Printed from : The Leisure Media Co Ltd

04 Apr 2018


Paris Olympic organisers warned of €500m 'overspend'
BY Tom Walker

Paris Olympic organisers warned of €500m 'overspend'

A French government watchdog has warned that the cost of hosting the Paris 2024 Olympic and Paralympic Games could run €500m (US$615m, £438m) over budget, if "remedial action" isn't taken.

The report – compiled by the government's finance, sports and infrastructure inspectors – called for plans for the Olympic Village to be revised and proposals for a media village and aquatics centre to be scaled back, with the cutbacks shaving up to €300m (US$386m, £262m) from the total cost. Inspectors also called plans for the volleyball and badminton courts "abnormally expensive", predicting an overspend of around €50m (US$61m, £44m) on a budget of €172m (US$211m, £150m).

When it won the bid, the Comité de Candidature de Paris 2024 set its Games budget at €6.8bn (US$8.3bn, £5.9bn).

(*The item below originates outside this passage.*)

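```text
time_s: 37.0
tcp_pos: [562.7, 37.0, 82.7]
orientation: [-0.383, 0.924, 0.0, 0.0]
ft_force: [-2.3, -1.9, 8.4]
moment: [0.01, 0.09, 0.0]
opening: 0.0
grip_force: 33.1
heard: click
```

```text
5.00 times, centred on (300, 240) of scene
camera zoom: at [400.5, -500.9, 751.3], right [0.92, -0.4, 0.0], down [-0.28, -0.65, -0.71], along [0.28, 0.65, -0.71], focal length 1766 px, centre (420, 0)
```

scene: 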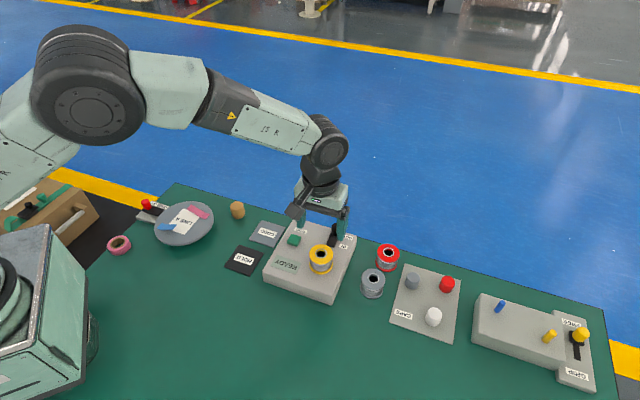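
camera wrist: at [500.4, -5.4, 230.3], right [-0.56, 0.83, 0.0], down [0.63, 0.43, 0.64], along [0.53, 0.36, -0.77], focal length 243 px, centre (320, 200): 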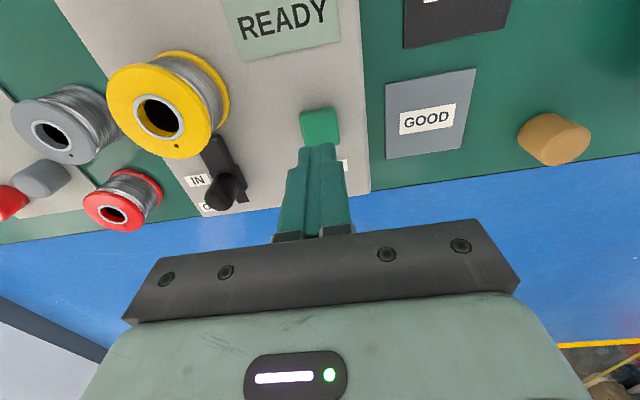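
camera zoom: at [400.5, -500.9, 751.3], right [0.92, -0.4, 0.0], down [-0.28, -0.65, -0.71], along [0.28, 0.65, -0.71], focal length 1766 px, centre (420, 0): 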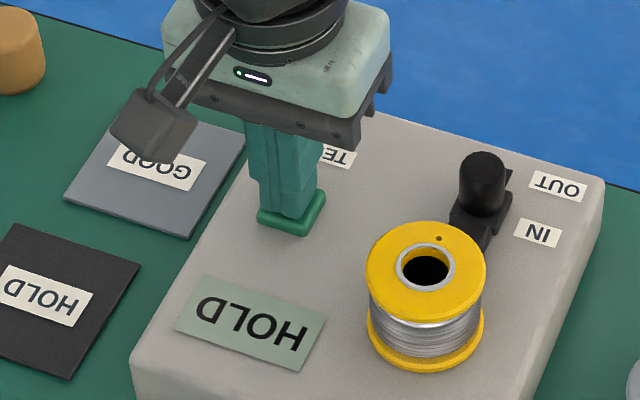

In response to the report, France's sports minister, Laura Flessel, defended the current plans.

"The report didn't say we will exceed the budget, but rather 'this is what you have to do to meet the budget'," she said.

The government report was published just days after the completion of the first Project Review between the International Olympic Committee and the Paris 2024 Organising Committee.

Held in Paris at the end of March, the review confirmed the two bodies’ "shared ambition" to deliver a project within a "controlled and responsible budgetary framework".

Paris was named host of the 2024 Games in September 2017, ending two decades of heart-ache – the city had previously lost out in the bidding for both the 2008 and 2012 Games. 2024 will mark 100 years since the city last held the Games.